On Tuesday, Southwest Airlines (NYSE: LUV) announced that it entered into a deal to sell and lease back 36 of its Boeing 737-800 aircraft to Babcock & Brown Aircraft Management, which helped the carrier raise cash and ease the pressure on its balance sheet.
A sale and leaseback transaction includes a carrier selling its used or newly acquired jets to leasing firms and renting them back for their own use.
These transactions have traditionally been a method for airlines worldwide to raise quick funds and strengthen their financial positions.
Sale-leaseback deals have become even more popular after the pandemic as demand and prices for jets surge due to a shortage of new aircraft.
According to the deal, Southwest Airlines (NYSE: LUV) completed the sale and leaseback of 35 aircraft in late December and received proceeds of $871 million and also expects to realize $92 million in gains in the fourth quarter of 2024.

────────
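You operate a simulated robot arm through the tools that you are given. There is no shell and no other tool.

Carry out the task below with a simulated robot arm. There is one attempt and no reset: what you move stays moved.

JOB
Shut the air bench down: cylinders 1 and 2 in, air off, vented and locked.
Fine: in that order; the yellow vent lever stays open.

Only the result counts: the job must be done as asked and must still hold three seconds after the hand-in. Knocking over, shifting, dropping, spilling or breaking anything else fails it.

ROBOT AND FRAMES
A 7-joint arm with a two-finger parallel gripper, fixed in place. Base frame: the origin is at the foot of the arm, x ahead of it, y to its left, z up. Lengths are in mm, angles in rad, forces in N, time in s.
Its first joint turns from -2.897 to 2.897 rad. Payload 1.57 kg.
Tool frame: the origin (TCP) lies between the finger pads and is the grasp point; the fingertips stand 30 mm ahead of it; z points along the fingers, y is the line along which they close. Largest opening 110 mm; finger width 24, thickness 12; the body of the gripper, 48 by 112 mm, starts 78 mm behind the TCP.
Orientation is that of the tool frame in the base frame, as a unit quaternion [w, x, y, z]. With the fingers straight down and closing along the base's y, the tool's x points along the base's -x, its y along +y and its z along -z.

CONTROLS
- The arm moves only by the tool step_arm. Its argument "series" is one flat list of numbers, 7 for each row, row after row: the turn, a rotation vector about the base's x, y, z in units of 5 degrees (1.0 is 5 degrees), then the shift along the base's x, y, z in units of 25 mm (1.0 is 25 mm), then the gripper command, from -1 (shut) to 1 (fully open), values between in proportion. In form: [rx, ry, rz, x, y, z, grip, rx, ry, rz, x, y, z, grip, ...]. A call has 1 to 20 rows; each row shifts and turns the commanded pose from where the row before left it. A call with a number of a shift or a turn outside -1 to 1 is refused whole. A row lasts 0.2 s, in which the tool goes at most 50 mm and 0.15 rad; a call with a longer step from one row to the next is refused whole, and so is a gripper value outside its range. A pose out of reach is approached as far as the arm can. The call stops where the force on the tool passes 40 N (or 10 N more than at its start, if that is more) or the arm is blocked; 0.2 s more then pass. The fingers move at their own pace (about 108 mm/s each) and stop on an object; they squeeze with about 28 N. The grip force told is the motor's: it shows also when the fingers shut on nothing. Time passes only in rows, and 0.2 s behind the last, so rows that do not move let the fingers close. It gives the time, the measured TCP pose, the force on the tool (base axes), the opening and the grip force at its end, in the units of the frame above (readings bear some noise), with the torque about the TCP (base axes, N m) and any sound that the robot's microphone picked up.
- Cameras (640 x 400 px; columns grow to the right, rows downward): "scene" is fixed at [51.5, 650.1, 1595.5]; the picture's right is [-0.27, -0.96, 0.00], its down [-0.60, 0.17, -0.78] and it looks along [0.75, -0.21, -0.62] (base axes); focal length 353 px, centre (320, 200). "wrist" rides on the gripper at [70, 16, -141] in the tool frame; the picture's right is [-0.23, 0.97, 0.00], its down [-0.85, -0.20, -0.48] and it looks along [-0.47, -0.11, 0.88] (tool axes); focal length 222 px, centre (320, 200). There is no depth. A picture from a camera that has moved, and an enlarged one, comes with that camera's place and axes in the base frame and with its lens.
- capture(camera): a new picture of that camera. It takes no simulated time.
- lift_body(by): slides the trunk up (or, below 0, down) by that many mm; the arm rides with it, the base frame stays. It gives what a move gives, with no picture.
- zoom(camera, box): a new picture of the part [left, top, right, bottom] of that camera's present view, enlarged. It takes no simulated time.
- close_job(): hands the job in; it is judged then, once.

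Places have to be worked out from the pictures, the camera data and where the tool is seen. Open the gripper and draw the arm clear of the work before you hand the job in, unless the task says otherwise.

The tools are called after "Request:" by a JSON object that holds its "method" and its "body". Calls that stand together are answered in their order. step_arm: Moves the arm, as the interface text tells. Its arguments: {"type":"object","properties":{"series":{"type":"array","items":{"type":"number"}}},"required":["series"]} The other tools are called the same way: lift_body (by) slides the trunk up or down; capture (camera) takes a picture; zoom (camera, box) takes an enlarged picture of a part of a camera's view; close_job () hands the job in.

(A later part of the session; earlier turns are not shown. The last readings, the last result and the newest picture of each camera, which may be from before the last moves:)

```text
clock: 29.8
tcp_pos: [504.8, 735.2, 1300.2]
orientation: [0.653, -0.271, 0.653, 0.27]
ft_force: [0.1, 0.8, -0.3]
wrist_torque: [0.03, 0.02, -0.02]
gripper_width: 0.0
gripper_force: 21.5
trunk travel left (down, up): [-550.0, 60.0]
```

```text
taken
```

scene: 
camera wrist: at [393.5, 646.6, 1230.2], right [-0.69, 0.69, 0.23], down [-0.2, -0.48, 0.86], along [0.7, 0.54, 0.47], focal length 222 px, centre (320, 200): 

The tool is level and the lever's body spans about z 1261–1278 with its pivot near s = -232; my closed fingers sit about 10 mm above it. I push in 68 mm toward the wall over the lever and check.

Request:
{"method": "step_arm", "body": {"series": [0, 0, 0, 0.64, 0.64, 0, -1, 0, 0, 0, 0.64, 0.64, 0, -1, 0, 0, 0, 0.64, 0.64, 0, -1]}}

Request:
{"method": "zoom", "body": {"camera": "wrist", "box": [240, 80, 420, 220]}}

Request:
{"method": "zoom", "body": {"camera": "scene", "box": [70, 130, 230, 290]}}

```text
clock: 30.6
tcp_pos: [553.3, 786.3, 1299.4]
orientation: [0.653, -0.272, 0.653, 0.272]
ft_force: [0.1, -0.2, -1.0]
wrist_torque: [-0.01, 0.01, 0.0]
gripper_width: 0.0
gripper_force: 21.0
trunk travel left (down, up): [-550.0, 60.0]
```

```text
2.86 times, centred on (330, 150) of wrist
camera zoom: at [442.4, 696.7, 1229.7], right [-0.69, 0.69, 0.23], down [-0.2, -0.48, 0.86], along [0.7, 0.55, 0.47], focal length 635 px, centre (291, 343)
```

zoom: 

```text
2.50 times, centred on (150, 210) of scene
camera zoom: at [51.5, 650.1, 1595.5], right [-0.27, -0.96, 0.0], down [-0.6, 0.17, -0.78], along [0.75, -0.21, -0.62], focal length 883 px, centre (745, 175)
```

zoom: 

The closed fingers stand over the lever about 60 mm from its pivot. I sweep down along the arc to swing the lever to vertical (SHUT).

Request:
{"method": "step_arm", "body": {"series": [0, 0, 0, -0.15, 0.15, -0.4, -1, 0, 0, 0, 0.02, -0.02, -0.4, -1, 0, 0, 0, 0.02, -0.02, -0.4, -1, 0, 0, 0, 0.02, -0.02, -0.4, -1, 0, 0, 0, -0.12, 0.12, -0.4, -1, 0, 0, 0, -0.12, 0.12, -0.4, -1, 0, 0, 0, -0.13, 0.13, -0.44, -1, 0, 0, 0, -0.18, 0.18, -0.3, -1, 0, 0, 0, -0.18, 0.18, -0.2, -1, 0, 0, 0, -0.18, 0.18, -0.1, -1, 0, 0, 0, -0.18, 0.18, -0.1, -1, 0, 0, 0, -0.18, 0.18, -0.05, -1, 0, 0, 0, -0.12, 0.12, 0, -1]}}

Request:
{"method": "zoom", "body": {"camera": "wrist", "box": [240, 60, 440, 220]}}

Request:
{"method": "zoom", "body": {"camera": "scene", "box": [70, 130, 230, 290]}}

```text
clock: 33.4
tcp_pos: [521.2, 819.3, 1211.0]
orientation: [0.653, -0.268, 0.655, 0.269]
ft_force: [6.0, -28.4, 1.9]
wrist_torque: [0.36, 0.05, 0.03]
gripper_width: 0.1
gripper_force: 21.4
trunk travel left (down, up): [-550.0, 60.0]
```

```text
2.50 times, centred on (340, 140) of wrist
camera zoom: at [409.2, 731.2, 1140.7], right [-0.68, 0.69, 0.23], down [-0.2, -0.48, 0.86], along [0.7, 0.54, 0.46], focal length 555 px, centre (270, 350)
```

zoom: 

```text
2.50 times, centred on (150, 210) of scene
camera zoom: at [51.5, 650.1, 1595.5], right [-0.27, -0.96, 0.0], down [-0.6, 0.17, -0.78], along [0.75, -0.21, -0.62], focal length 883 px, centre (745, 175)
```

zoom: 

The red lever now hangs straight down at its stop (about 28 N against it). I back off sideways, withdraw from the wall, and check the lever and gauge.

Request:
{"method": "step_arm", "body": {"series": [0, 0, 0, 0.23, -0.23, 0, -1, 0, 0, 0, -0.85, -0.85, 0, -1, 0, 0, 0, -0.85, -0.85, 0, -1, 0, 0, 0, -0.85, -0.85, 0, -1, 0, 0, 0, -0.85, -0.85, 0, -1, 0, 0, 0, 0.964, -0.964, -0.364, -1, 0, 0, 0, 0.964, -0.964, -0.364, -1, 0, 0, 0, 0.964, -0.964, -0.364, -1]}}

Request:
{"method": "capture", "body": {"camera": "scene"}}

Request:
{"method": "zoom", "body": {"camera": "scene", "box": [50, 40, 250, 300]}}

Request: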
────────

By capitalizing on the surplus value of its existing all-Boeing fleet, Southwest is generating significant cash to fuel fleet modernization and offset capital expenditures, Southwest Chief Financial Officer Tammy Romo said.
The lease terms for the jets will range from 26 to 37 months, during which the airline will have to pay rent on these aircraft.
The cost of ownership is also expected to rise by around $2.6 million per aircraft annually, as rental expenses would surpass previous levels of depreciation expense, Southwest said.
The deal comes as part of Southwest’s previously announced plan, which includes partnerships, vacation packages, and aircraft sale-leaseback deals, to shore up sagging profits.